» **What you need to do**:
Retype the text to read from its first word to its last.

++++ Text to read

Korean-American Lara Jean is finally settled into a nice, complication-free relationship with her white boyfriend, Peter. But things don’t stay simple for long. When college acceptance letters roll in, Peter and Lara Jean discover they’re heading in different directions. As the two discuss the long-distance thing, Lara Jean’s widower father is making a major commitment: marrying the neighbor lady he’s been dating. The whirlwind of a wedding, college visits, prom, and the last few months of senior year provides an excellent backdrop for this final book about Lara Jean. The characters ping from event to event with emotions always at the forefront. Han further develops her cast, pushing them to new maturity and leaving few stones unturned. There’s only one problem here, and it’s what’s always held this series back from true greatness: Peter. Despite Han’s best efforts to flesh out Peter with abandonment issues and a crummy dad, he remains little more than a handsome jock. Frankly, Lara Jean and Peter may have cute teen chemistry, but Han's nuanced characterizations have often helped to subvert typical teen love-story tropes. This knowing subversion is frustratingly absent from the novel's denouement.

++++++++
++++ Excerpted records

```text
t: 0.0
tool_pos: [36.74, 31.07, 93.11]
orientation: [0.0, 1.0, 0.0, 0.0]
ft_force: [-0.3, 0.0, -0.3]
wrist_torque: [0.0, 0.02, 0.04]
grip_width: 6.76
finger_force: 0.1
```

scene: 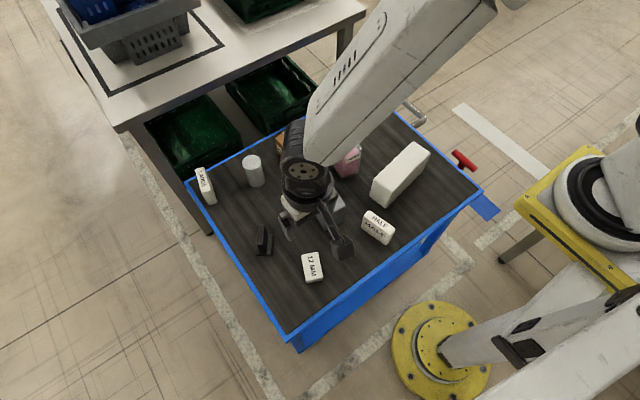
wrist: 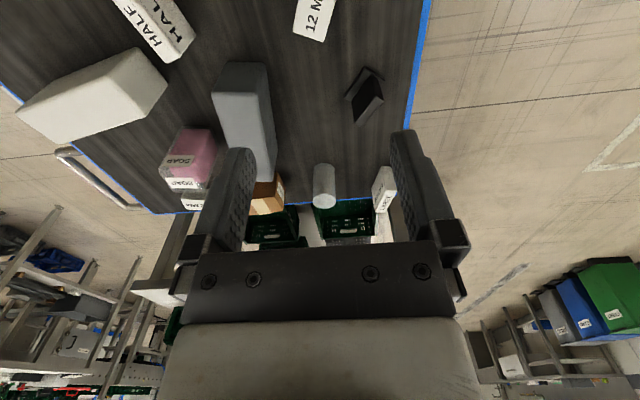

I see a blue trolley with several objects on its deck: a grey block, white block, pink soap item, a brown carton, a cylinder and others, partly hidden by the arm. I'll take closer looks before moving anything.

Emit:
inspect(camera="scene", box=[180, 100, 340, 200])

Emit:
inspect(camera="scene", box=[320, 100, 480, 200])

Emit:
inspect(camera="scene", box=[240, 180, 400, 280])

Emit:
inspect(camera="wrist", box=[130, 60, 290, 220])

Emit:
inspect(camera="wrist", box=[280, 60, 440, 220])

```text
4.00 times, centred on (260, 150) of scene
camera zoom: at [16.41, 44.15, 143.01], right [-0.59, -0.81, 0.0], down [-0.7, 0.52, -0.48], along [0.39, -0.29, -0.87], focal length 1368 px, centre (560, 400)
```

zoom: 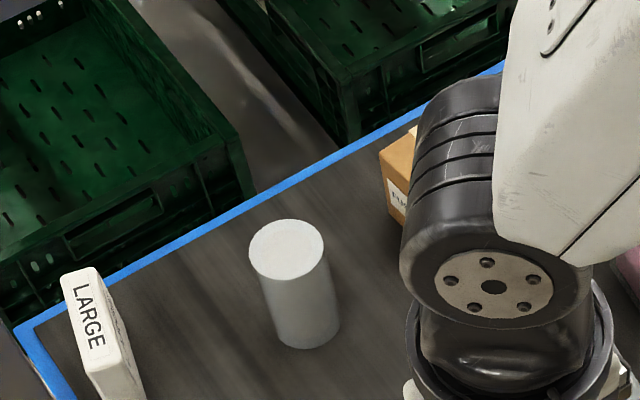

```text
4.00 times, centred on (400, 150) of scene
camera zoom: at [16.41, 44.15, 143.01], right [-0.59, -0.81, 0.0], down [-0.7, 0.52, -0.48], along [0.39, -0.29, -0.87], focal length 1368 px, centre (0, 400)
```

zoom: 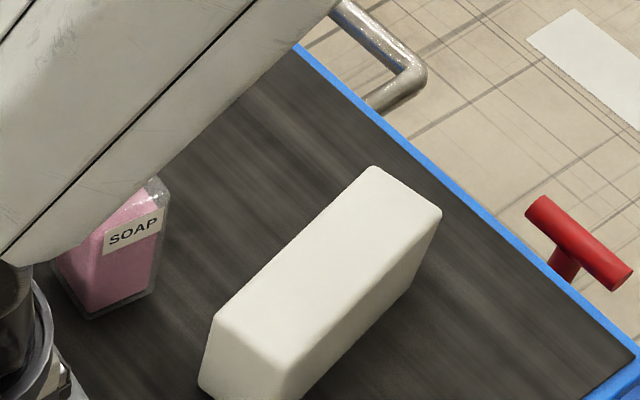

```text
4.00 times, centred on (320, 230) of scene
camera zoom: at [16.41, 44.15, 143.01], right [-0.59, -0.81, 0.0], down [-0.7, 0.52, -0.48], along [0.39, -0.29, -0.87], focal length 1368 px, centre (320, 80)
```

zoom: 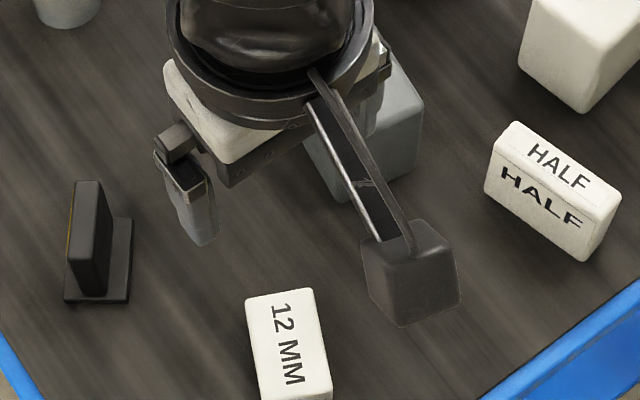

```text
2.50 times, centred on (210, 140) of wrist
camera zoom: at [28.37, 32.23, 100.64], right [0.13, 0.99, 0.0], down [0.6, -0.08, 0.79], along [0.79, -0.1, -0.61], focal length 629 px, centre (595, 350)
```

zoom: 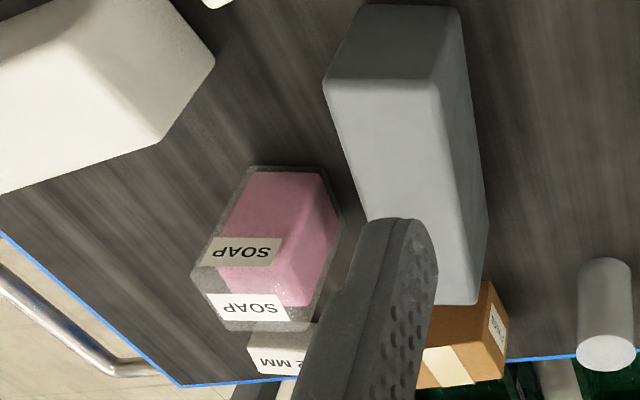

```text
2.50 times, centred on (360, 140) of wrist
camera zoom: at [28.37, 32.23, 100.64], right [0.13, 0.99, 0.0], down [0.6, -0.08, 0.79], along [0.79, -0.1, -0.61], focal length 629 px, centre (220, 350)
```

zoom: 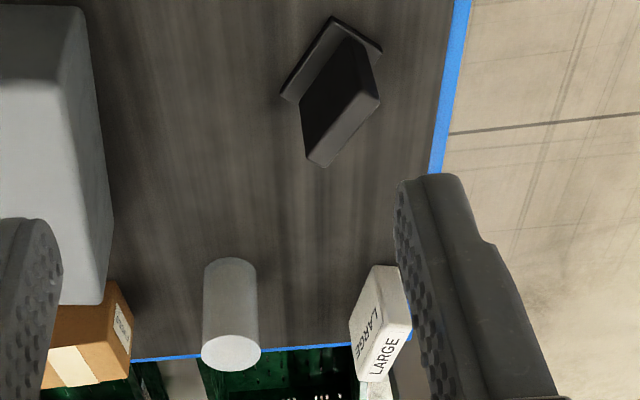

++++++++
++++ Excerpted records

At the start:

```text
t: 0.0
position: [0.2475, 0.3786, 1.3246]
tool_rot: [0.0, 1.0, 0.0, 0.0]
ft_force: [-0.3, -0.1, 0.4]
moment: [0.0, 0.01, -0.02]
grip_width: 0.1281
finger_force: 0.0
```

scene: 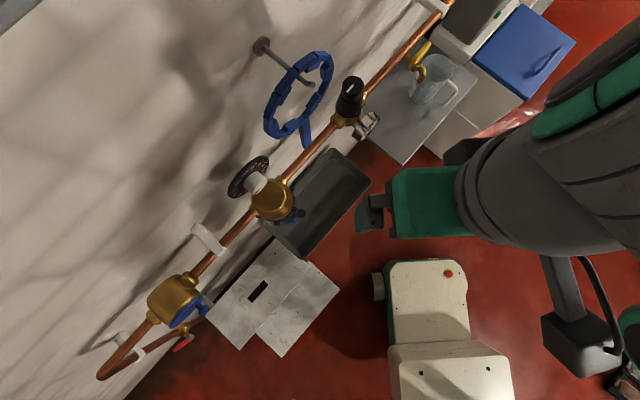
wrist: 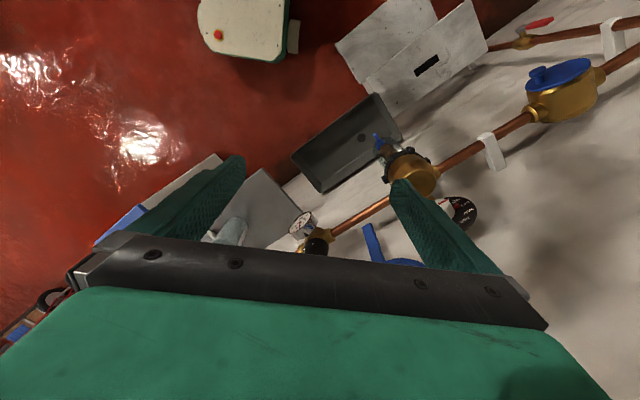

++++++++
++++ Excerpted records

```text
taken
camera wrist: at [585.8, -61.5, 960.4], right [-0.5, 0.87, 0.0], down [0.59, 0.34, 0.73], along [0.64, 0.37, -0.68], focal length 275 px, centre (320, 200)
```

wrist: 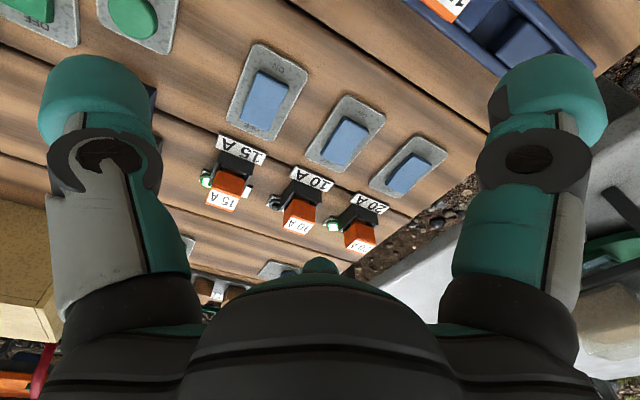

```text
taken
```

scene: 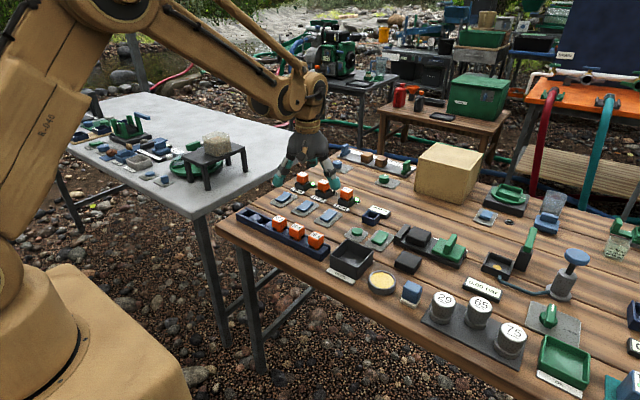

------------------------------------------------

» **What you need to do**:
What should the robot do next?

++++++++

» **Answer**:
Korean-American Lara Jean is finally settled into a nice, complication-free relationship with her white boyfriend, Peter. But things don’t stay simple for long. When college acceptance letters roll in, Peter and Lara Jean discover they’re heading in different directions. As the two discuss the long-distance thing, Lara Jean’s widower father is making a major commitment: marrying the neighbor lady he’s been dating. The whirlwind of a wedding, college visits, prom, and the last few months of senior year provides an excellent backdrop for this final book about Lara Jean. The characters ping from event to event with emotions always at the forefront. Han further develops her cast, pushing them to new maturity and leaving few stones unturned. There’s only one problem here, and it’s what’s always held this series back from true greatness: Peter. Despite Han’s best efforts to flesh out Peter with abandonment issues and a crummy dad, he remains little more than a handsome jock. Frankly, Lara Jean and Peter may have cute teen chemistry, but Han's nuanced characterizations have often helped to subvert typical teen love-story tropes. This knowing subversion is frustratingly absent from the novel's denouement.